#### Source excerpt
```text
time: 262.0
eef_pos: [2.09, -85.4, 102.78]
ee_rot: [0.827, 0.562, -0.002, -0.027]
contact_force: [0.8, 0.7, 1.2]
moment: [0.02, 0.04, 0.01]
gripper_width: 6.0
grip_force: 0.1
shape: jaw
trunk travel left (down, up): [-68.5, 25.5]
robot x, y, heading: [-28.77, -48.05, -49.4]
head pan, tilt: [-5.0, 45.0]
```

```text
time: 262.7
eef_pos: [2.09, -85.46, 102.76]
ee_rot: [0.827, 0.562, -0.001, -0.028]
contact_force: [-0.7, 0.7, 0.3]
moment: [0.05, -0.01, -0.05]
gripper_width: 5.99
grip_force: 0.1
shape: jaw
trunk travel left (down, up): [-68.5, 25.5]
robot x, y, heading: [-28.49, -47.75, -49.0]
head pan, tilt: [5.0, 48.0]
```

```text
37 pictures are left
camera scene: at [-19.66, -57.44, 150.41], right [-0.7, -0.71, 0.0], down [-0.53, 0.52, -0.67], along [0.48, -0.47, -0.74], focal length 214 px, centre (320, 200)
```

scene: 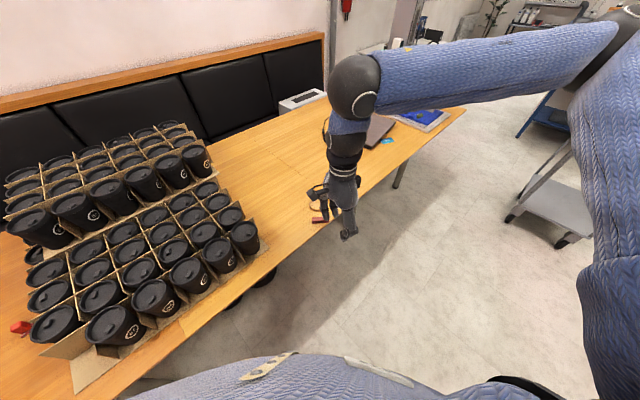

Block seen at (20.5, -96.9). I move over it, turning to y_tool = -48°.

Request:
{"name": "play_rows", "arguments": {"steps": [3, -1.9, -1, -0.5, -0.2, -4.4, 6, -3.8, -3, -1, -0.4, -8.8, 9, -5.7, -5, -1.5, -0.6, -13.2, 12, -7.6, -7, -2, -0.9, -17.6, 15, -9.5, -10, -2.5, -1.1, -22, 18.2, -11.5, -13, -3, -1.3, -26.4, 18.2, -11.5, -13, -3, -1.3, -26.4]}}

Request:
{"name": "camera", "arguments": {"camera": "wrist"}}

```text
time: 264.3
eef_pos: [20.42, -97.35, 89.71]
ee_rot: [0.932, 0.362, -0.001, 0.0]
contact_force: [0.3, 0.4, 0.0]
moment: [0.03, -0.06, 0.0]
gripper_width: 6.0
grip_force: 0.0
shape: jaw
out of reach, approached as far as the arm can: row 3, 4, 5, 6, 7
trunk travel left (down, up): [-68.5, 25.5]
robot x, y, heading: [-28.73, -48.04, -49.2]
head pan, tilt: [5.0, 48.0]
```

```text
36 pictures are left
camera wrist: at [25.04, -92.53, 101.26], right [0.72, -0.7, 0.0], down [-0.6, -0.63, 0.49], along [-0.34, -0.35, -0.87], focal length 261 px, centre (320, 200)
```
########
Request → Transcribe the whole listing, character for character, but not its images. Format the lines as a JSON array of strings and drop empty lines.

Solution to the exercise →
[
  "```text",
  "time: 262.0",
  "eef_pos: [2.09, -85.4, 102.78]",
  "ee_rot: [0.827, 0.562, -0.002, -0.027]",
  "contact_force: [0.8, 0.7, 1.2]",
  "moment: [0.02, 0.04, 0.01]",
  "gripper_width: 6.0",
  "grip_force: 0.1",
  "shape: jaw",
  "trunk travel left (down, up): [-68.5, 25.5]",
  "robot x, y, heading: [-28.77, -48.05, -49.4]",
  "head pan, tilt: [-5.0, 45.0]",
  "```",
  "```text",
  "time: 262.7",
  "eef_pos: [2.09, -85.46, 102.76]",
  "ee_rot: [0.827, 0.562, -0.001, -0.028]",
  "contact_force: [-0.7, 0.7, 0.3]",
  "moment: [0.05, -0.01, -0.05]",
  "gripper_width: 5.99",
  "grip_force: 0.1",
  "shape: jaw",
  "trunk travel left (down, up): [-68.5, 25.5]",
  "robot x, y, heading: [-28.49, -47.75, -49.0]",
  "head pan, tilt: [5.0, 48.0]",
  "```",
  "```text",
  "37 pictures are left",
  "camera scene: at [-19.66, -57.44, 150.41], right [-0.7, -0.71, 0.0], down [-0.53, 0.52, -0.67], along [0.48, -0.47, -0.74], focal length 214 px, centre (320, 200)",
  "```",
  "scene: ",
  "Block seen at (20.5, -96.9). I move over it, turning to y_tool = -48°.",
  "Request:",
  "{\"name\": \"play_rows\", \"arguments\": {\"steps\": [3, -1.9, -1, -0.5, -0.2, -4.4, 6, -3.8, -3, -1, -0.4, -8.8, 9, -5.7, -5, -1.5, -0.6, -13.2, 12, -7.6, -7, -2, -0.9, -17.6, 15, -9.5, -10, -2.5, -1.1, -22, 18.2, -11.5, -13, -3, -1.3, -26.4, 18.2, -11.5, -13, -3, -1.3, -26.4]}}",
  "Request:",
  "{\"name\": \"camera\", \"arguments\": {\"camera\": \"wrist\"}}",
  "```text",
  "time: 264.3",
  "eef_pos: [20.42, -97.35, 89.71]",
  "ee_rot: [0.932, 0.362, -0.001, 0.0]",
  "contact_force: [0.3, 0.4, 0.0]",
  "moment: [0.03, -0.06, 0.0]",
  "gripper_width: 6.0",
  "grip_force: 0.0",
  "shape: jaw",
  "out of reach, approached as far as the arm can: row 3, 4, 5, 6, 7",
  "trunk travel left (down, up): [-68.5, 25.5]",
  "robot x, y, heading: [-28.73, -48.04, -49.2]",
  "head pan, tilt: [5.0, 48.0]",
  "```",
  "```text",
  "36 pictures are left",
  "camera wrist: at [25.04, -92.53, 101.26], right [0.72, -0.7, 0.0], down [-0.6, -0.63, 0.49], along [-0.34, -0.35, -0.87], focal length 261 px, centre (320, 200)",
  "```"
]